Reputation: 21
I use gcc in Cygwin (in Windows7-64 bit) to run this example http://asm.sourceforge.net/howto/build.html
.data # section declaration
msg:
.ascii "Hello, world!\n" # our dear string
len = .-msg # length of our dear string
.text # section declaration
# we must export the entry point to the ELF linker or
.global _start # loader. They conventionally recognize _start as their
# entry point. Use ld -e foo to override the default.
_start:
# write our string to stdout
movl $len,%edx # third argument: message length
movl $msg,%ecx # second argument: pointer to message to write
movl $1,%ebx # first argument: file handle (stdout)

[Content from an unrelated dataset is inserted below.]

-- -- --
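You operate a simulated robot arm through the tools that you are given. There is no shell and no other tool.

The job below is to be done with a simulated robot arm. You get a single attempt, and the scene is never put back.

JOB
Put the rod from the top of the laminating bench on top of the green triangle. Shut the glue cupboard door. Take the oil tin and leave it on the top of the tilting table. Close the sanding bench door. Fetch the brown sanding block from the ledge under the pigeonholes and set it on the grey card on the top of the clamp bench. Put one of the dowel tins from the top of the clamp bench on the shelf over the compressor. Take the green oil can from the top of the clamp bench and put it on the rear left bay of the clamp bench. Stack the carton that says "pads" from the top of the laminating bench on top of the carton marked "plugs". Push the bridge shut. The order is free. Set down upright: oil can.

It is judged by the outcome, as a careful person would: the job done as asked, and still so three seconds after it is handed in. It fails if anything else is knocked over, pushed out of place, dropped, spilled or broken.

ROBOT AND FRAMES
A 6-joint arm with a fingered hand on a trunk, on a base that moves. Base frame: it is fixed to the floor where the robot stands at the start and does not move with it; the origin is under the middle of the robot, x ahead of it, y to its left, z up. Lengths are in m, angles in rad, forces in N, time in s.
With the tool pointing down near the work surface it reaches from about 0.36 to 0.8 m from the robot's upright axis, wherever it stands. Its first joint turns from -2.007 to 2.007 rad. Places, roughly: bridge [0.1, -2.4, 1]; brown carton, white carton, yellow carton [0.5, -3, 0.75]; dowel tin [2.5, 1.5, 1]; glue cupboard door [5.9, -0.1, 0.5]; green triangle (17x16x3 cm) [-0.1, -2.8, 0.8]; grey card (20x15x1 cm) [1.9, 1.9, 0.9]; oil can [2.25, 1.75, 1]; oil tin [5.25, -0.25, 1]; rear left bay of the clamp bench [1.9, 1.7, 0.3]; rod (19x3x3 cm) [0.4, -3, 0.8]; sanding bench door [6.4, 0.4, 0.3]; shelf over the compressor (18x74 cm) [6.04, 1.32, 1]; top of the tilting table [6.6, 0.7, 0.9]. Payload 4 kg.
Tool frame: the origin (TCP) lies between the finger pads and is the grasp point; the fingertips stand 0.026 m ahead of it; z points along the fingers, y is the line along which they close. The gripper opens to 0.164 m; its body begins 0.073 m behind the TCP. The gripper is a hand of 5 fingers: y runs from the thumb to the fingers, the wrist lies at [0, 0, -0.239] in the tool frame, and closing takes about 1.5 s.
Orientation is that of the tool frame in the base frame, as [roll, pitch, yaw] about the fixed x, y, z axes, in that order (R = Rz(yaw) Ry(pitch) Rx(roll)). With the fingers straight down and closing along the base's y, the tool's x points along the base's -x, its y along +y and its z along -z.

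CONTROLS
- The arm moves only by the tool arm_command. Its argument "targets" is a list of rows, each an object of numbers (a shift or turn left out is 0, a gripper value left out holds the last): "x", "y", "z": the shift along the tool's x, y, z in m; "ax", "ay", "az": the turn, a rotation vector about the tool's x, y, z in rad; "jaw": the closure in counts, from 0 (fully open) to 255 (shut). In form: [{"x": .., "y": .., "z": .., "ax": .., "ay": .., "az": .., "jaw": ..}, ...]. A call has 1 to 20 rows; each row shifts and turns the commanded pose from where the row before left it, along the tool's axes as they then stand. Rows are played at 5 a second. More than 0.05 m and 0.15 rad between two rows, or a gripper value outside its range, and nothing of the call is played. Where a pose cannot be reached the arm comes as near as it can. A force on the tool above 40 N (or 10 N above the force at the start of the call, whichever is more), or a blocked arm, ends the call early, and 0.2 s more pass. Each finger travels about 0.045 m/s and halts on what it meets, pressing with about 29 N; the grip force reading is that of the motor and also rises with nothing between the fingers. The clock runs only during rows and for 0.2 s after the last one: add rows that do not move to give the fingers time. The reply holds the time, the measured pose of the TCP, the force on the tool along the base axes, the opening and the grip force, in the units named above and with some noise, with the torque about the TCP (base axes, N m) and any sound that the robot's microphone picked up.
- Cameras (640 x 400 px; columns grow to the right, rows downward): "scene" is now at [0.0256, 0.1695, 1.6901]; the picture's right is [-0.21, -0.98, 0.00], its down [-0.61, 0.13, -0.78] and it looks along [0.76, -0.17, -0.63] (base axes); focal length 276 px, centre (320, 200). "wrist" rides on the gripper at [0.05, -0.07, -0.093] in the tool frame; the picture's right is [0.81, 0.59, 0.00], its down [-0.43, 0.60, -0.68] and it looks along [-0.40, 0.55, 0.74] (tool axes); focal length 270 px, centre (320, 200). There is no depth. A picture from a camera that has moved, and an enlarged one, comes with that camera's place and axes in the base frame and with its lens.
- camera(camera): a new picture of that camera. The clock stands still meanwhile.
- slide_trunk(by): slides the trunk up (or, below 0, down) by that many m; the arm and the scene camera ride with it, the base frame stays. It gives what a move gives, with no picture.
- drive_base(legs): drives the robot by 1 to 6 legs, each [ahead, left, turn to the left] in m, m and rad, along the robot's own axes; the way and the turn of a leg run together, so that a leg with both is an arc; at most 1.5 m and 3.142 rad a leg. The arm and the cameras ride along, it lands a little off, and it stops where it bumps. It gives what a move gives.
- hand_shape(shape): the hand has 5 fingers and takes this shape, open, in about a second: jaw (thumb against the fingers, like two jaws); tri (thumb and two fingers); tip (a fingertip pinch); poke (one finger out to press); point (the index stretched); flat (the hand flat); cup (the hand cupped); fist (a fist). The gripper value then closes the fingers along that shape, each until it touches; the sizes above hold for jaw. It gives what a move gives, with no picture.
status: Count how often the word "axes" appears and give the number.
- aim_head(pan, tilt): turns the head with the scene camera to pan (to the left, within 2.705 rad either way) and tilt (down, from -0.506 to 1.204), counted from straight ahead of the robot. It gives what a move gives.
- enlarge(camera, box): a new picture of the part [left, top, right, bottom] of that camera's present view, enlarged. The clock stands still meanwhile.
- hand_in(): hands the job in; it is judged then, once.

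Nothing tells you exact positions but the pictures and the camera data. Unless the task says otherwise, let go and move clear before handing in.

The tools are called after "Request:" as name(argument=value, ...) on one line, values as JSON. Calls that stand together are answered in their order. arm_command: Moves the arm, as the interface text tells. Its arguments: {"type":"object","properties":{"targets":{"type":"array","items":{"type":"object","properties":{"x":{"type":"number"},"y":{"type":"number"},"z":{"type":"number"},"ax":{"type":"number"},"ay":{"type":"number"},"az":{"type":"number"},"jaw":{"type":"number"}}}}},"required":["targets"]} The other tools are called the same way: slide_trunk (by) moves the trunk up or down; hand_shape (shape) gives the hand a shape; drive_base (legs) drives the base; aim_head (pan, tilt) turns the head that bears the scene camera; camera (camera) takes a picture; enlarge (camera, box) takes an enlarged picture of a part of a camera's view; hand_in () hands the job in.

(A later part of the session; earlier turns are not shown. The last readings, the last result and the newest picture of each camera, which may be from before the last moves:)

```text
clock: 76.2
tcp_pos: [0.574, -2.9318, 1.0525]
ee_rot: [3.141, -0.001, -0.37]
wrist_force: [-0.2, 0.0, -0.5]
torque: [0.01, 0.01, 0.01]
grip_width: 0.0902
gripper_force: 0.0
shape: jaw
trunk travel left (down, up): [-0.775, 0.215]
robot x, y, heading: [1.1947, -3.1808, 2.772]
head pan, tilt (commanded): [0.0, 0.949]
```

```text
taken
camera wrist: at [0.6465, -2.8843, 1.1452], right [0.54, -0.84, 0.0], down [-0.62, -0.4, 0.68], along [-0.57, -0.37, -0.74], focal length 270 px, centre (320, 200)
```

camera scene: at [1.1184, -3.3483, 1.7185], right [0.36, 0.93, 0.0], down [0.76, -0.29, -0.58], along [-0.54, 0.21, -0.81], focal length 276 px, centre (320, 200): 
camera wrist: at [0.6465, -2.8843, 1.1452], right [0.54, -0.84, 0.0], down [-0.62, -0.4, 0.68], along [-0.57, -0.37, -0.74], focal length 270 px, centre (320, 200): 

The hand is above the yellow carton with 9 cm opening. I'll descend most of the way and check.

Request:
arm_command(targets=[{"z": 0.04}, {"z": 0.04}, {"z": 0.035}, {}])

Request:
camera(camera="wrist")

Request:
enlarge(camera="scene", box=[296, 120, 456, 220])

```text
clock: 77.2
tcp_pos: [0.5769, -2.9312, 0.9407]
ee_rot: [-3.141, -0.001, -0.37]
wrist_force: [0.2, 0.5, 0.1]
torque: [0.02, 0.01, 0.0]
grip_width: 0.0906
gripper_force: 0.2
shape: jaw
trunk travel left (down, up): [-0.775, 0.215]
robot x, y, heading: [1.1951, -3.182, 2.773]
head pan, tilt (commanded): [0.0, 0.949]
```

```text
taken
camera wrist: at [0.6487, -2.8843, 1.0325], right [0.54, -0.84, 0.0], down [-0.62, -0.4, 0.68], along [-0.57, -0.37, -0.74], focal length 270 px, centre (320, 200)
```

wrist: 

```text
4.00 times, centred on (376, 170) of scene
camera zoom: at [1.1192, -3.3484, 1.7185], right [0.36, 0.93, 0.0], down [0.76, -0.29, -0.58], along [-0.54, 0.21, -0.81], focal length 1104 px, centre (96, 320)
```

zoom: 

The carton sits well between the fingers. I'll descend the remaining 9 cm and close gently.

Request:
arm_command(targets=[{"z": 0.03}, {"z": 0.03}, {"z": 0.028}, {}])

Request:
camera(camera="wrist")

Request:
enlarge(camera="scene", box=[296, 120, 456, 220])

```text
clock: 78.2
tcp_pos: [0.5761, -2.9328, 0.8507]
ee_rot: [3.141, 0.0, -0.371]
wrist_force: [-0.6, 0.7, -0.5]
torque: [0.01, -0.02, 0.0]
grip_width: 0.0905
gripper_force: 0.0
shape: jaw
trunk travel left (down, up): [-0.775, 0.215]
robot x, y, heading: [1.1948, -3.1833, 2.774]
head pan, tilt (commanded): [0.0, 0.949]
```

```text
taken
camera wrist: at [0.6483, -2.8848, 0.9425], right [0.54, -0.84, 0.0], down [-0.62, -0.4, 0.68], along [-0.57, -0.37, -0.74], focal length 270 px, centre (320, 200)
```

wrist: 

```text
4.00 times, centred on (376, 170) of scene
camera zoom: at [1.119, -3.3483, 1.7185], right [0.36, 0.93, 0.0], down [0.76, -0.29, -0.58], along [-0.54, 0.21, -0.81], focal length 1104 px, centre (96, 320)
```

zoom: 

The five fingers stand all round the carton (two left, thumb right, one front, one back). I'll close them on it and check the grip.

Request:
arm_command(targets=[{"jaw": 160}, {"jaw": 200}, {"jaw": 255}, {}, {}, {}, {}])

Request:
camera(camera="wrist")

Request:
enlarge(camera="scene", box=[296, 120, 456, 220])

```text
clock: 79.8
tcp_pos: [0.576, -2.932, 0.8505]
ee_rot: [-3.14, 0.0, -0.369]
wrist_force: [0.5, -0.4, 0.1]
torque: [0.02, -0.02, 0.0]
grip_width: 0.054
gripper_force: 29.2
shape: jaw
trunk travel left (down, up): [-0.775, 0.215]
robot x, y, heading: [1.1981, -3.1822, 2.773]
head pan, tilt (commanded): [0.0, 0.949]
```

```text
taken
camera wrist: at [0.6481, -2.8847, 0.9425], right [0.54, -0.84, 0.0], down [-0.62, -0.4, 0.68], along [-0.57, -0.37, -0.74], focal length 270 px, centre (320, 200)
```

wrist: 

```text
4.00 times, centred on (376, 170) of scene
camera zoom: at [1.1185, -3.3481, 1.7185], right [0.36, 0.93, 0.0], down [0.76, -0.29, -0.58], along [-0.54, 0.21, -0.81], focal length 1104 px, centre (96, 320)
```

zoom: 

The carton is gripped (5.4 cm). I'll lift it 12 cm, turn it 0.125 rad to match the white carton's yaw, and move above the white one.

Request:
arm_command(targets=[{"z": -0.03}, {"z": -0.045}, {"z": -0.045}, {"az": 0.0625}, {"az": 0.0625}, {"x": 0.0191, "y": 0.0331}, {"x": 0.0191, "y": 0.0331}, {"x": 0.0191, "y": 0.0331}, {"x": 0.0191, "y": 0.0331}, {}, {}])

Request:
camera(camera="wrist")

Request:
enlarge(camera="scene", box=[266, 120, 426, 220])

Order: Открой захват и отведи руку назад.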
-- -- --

movl $4,%eax # system call number (sys_write)
int $0x80 # call kernel
# and exit
movl $0,%ebx # first argument: exit code
movl $1,%eax # system call number (sys_exit)
int $0x80 # call kernel
by command line in Cygwin $as -o hello.o hello.s && ld -s -o hello hello.o && ./hello the result is Segmentation fault
Can you help me?
Upvotes: 2
Views: 1005
Reputation: 100
Cygwin doens't make Windows binary-compatible with Linux, so Linux system calls using int $0x80 will fail as Windows has a completely different convention for system calls. The generated binaries should work fine in an actual (or compatible) Linux environment, though.